-------- Recorded data

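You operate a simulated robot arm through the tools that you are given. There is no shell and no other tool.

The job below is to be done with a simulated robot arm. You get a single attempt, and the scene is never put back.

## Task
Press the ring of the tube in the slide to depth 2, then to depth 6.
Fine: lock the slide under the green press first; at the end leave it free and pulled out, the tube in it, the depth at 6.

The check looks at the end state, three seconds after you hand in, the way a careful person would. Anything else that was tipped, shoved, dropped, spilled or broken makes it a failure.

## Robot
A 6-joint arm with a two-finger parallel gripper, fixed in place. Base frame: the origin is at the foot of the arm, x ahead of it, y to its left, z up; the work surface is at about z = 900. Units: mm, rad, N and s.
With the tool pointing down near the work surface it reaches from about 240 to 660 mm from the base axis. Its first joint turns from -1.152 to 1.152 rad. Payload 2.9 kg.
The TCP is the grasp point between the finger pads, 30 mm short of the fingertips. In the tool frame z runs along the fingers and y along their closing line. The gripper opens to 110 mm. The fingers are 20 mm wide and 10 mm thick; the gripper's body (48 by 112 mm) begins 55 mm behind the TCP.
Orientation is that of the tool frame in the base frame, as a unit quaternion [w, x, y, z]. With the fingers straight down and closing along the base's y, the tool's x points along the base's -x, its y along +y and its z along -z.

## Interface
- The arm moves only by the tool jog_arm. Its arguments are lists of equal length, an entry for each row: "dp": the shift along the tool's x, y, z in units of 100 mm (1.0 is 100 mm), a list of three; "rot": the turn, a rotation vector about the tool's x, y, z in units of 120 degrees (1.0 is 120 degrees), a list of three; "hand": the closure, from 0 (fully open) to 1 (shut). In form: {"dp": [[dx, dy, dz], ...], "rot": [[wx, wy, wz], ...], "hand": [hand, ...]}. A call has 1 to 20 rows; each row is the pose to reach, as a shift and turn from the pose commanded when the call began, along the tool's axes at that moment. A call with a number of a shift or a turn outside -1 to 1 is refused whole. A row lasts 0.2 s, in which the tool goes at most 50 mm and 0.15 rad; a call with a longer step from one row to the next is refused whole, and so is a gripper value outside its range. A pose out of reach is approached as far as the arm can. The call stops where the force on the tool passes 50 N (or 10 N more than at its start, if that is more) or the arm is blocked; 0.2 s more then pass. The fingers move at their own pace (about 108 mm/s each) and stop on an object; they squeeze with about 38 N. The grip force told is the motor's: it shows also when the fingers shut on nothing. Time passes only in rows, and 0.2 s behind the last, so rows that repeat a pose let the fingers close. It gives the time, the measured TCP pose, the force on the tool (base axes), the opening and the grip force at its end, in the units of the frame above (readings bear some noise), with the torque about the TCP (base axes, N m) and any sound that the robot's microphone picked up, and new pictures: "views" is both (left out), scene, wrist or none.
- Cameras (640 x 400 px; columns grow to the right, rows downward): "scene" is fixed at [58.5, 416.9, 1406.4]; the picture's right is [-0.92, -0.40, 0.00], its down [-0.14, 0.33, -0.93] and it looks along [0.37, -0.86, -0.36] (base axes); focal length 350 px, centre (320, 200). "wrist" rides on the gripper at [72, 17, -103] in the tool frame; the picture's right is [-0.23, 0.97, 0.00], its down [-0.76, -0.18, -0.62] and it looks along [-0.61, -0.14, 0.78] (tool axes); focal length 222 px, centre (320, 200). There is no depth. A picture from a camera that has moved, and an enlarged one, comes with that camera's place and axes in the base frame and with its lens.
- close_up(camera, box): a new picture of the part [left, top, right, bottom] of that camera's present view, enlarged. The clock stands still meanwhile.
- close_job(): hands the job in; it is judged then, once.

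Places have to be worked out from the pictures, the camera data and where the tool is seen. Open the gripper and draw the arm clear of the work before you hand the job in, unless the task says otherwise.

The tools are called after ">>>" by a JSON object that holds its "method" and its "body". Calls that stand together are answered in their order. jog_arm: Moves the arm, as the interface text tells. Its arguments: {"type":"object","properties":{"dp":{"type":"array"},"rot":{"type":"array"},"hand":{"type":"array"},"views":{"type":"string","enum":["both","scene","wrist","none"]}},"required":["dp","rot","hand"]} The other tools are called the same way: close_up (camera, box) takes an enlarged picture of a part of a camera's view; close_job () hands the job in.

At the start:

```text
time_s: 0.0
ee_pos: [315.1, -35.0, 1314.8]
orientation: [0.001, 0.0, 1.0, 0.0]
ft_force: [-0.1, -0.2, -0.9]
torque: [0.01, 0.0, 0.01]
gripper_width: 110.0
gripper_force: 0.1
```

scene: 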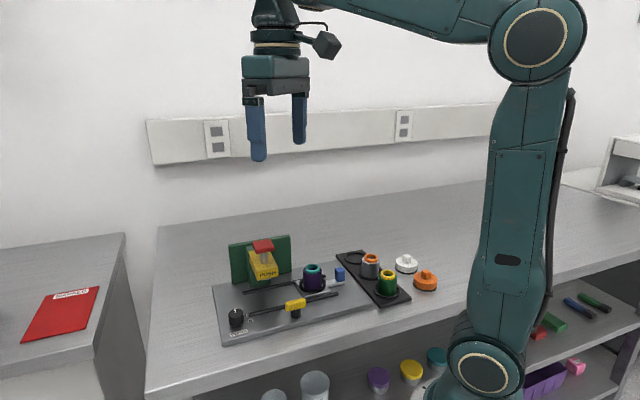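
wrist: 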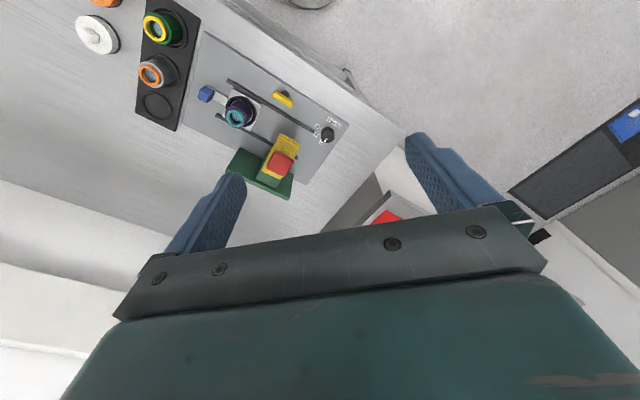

----------------

§ Required work
Look over the listing. Pull out every line with the string "simulated" in it.

§ Reply to the exercise
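You operate a simulated robot arm through the tools that you are given. There is no shell and no other tool.
The job below is to be done with a simulated robot arm. You get a single attempt, and the scene is never put back.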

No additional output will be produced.